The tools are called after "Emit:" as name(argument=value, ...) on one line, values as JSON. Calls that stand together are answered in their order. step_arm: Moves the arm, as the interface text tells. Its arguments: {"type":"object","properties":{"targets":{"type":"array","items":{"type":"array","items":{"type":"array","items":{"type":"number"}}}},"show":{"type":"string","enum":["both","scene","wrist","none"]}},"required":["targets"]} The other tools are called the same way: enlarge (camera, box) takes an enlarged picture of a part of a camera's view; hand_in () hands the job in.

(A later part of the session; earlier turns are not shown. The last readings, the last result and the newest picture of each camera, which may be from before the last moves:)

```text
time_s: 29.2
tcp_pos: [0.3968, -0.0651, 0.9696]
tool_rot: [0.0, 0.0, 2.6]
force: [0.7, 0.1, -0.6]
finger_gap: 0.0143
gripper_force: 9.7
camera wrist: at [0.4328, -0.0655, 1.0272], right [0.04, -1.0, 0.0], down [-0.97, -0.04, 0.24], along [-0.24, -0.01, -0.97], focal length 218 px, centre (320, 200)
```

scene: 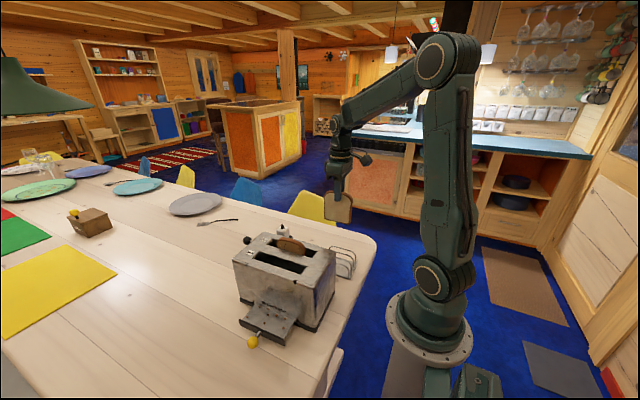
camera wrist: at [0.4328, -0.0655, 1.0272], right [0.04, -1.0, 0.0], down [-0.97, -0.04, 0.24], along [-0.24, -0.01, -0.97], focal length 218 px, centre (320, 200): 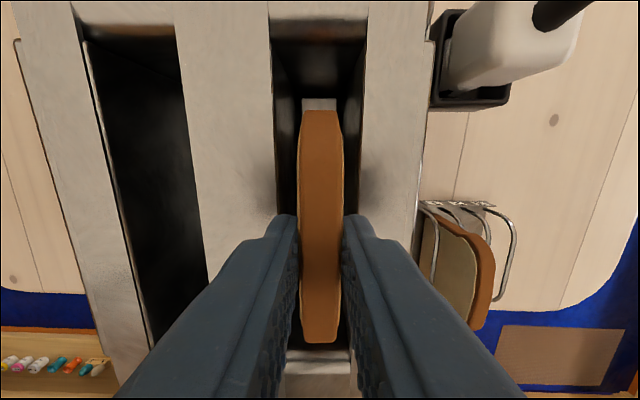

* * *

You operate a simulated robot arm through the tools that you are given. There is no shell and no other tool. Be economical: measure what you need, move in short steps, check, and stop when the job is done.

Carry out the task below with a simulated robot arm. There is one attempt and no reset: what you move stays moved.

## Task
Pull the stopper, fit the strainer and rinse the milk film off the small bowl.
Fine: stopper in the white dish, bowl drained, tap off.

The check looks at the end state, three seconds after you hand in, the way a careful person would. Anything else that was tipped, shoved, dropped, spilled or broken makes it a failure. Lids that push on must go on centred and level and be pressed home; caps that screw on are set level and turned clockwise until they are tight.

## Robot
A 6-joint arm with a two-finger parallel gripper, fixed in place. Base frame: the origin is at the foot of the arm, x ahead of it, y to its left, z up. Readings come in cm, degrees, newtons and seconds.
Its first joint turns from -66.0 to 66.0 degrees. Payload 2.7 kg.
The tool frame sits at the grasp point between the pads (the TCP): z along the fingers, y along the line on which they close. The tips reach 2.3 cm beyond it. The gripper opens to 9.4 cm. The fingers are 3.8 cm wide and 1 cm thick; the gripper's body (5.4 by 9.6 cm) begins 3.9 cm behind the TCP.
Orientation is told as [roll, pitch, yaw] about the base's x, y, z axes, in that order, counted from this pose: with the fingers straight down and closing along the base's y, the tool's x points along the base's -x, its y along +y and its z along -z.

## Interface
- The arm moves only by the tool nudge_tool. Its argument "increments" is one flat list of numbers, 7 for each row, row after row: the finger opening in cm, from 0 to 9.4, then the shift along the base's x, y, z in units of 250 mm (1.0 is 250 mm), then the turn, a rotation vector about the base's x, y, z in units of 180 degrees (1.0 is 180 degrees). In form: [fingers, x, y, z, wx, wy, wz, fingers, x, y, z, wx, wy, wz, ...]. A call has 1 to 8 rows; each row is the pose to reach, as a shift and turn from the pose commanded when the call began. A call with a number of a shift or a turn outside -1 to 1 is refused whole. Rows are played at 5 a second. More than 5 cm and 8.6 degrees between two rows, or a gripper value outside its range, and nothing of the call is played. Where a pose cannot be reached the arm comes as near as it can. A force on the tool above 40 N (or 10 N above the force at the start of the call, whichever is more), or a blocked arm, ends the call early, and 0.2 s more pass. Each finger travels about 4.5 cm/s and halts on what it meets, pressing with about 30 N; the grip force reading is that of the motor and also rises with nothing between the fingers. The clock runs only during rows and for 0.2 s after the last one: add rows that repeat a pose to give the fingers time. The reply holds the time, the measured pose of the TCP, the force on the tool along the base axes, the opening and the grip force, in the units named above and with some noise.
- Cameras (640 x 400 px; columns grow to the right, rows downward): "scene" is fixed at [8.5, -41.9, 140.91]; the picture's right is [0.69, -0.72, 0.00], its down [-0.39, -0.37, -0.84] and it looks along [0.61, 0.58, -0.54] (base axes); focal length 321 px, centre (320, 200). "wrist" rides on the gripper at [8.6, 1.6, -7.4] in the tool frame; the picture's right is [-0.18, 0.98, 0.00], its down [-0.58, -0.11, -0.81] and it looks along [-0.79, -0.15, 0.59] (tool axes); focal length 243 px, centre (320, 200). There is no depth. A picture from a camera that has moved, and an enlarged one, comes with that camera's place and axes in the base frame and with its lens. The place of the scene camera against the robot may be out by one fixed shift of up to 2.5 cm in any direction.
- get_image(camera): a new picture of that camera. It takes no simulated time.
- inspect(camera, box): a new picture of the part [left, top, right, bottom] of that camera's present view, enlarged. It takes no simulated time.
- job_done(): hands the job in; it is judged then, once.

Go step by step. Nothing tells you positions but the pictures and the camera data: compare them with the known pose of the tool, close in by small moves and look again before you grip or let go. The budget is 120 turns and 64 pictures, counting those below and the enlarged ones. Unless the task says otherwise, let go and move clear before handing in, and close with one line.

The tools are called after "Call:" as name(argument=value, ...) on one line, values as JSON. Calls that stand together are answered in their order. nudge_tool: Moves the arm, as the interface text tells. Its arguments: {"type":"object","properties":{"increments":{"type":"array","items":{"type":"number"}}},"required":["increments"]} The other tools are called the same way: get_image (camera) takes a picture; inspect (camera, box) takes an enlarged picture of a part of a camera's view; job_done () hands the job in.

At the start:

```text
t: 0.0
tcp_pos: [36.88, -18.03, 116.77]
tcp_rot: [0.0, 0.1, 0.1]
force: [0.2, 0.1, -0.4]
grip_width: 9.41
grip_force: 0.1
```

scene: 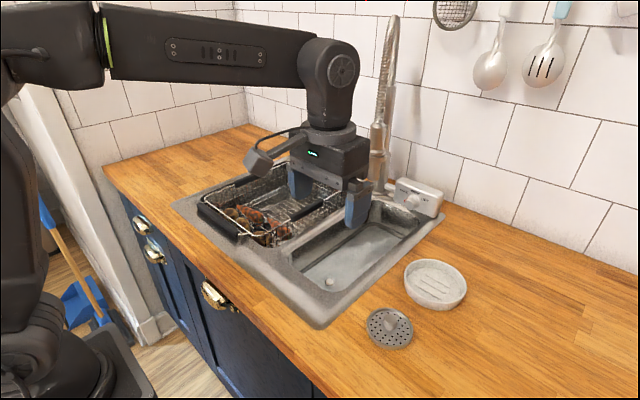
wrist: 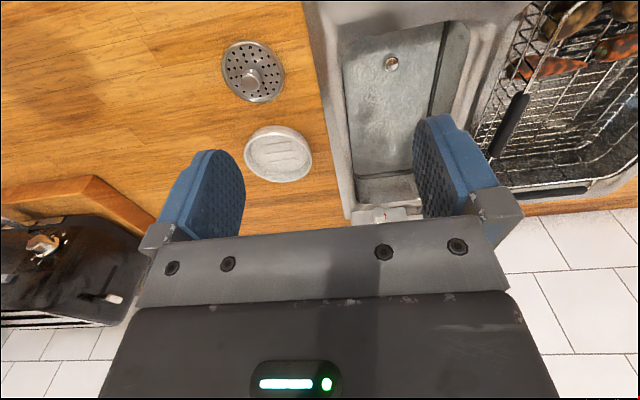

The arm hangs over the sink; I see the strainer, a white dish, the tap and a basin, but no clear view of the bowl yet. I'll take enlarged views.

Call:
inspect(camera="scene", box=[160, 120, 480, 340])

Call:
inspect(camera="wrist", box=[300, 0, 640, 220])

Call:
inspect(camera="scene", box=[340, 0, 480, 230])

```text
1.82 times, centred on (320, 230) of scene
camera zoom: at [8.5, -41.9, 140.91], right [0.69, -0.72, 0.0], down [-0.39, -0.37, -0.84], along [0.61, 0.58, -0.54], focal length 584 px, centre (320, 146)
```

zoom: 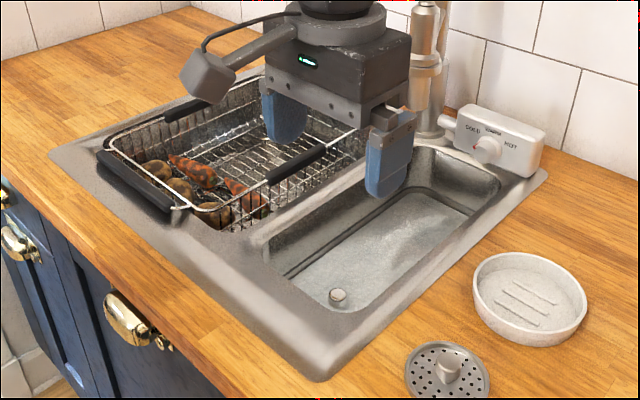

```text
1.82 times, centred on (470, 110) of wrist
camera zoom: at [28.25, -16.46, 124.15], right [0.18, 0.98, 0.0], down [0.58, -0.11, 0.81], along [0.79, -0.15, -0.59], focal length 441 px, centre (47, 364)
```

# WHAT IS EXPECTED
Which lines include the word "joint"? Copy every one of them.

# EXERCISE ANSWER
A 6-joint arm with a two-finger parallel gripper, fixed in place. Base frame: the origin is at the foot of the arm, x ahead of it, y to its left, z up. Readings come in cm, degrees, newtons and seconds.
Its first joint turns from -66.0 to 66.0 degrees. Payload 2.7 kg.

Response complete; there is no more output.